RECORDED INFORMATION.
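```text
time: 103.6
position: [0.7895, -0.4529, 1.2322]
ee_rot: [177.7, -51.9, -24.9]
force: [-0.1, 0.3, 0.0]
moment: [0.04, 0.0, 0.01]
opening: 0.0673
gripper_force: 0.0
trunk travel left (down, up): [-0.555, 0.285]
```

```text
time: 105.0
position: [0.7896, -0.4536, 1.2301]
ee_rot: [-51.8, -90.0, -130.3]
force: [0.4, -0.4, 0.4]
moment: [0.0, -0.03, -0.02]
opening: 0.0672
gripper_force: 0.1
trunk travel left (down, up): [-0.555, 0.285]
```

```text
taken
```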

GOAL. Reproduce the listing shown above in its entirety, exactly.

TASK ANSWER.
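```text
time: 103.6
position: [0.7895, -0.4529, 1.2322]
ee_rot: [177.7, -51.9, -24.9]
force: [-0.1, 0.3, 0.0]
moment: [0.04, 0.0, 0.01]
opening: 0.0673
gripper_force: 0.0
trunk travel left (down, up): [-0.555, 0.285]
```

```text
time: 105.0
position: [0.7896, -0.4536, 1.2301]
ee_rot: [-51.8, -90.0, -130.3]
force: [0.4, -0.4, 0.4]
moment: [0.0, -0.03, -0.02]
opening: 0.0672
gripper_force: 0.1
trunk travel left (down, up): [-0.555, 0.285]
```

```text
taken
```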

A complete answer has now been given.